My current situation and mindset is that I currently own a modified 2014 Audi R8 with a Supercharged V10 with a DCT for shifting. I'm probably into the car for about $225k - $250k in total. Very happy with the car and setup, very reliable, performance is awesome. Doesn't change the fact that I also love the look of the 720S.
What I am struggling with is I own the Audi, have it for nearly 8 years now. I'm not going to do anything else to it, I don't drive it a lot, but love to drive on the track. I only go out maybe 3 times per year, but really love it. I have to trade in the Audi if I buy a 720, and I'll go back to having a substantial loan for a few years.

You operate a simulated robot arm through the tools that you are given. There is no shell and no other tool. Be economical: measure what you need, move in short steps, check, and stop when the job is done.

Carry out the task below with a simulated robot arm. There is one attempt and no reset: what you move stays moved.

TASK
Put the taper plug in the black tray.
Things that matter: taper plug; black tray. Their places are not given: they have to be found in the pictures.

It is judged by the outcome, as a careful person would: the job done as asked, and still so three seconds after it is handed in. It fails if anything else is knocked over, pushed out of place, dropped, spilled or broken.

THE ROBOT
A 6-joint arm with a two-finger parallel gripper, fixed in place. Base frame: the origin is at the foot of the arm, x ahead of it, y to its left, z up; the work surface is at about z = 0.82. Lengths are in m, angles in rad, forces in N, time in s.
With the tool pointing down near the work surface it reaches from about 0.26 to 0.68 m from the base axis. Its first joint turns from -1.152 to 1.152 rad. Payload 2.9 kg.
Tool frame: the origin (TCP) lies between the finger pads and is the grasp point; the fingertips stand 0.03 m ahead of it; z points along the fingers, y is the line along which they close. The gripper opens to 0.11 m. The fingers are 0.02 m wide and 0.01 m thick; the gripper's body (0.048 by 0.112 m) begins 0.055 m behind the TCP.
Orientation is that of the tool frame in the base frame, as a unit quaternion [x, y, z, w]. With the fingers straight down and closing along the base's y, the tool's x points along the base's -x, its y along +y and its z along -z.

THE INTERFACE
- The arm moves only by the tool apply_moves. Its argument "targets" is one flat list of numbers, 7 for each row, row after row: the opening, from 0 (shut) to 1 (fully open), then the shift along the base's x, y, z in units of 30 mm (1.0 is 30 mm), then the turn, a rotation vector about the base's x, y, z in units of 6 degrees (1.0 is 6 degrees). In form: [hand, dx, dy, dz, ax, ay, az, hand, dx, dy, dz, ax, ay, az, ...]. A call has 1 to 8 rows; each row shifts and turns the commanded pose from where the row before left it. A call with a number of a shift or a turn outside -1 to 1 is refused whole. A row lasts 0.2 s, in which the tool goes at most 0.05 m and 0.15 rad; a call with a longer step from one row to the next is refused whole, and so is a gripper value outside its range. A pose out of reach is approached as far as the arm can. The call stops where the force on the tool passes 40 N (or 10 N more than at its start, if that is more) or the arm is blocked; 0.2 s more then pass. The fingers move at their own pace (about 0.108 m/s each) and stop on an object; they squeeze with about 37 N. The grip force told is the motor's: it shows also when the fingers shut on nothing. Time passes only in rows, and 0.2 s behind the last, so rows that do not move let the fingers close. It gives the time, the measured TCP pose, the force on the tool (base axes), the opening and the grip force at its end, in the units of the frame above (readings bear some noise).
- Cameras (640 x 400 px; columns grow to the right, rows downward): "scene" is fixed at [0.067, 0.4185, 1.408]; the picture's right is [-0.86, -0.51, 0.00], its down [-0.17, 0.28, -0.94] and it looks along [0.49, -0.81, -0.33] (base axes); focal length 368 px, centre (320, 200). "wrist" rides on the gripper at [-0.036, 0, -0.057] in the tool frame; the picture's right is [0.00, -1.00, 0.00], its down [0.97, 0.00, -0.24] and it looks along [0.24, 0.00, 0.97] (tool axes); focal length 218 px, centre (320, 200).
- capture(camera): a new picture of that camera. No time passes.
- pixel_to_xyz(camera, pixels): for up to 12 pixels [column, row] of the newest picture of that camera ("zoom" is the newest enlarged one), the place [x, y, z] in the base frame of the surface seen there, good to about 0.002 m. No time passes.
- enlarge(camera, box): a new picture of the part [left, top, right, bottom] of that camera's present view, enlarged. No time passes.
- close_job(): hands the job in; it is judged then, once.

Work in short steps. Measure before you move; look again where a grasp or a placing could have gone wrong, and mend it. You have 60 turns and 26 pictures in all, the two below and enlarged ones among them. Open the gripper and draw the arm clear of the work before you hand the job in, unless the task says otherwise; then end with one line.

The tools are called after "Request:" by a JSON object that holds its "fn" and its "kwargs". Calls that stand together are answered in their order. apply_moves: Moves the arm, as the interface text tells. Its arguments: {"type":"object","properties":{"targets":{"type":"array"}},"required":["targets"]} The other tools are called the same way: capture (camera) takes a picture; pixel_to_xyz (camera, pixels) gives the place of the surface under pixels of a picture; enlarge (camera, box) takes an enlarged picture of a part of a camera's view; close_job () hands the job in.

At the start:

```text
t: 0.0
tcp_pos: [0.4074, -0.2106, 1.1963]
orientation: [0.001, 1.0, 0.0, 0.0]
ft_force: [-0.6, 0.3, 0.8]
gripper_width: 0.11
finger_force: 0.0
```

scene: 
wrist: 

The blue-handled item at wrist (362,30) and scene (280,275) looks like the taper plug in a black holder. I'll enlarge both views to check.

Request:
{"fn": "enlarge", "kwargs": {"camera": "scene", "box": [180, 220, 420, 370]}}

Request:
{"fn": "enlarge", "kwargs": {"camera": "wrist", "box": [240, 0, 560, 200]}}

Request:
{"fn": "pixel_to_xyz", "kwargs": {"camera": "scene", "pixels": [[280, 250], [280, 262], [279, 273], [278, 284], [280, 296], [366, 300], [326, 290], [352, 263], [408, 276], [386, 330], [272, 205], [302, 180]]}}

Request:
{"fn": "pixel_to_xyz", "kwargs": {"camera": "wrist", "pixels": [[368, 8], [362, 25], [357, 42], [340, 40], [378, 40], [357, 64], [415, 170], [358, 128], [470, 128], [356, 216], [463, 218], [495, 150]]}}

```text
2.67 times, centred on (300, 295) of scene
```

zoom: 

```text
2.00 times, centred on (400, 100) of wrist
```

I do not plan on modifying the 720 at all and I assume it would be as good or better than the Audi on the Track in its current form. So, I ask myself, do I want to drive that expensive of a car on the track? My rationalization to myself is, you can never use the car on the street the way it was intended to be driven, so it would be a waste to have it and not track it once in a while. I know not everyone feels this way, but for me, it's a thing.
I also am afraid that I will regret selling the Audi; the car is not without its own minor issues, but reliability and longevity are important to me.
I've had the car awhile, maybe I should move to something else.
Will Mclaren be around in the forseeable future? What happens to the cars, if you need parts and/or service if they disappear? What happens to the value of the cars? No one knows what will happen, but this is what floats around my head.
This seems to be my process when switching from one car to another. I had similar thoguhts when I went from my second Viper to the Audi, and I did not regret it one bit. Any thoughts, opinions would be greatly appreciated!
Also, has anyone worked with McLaren in Greenwich, CT?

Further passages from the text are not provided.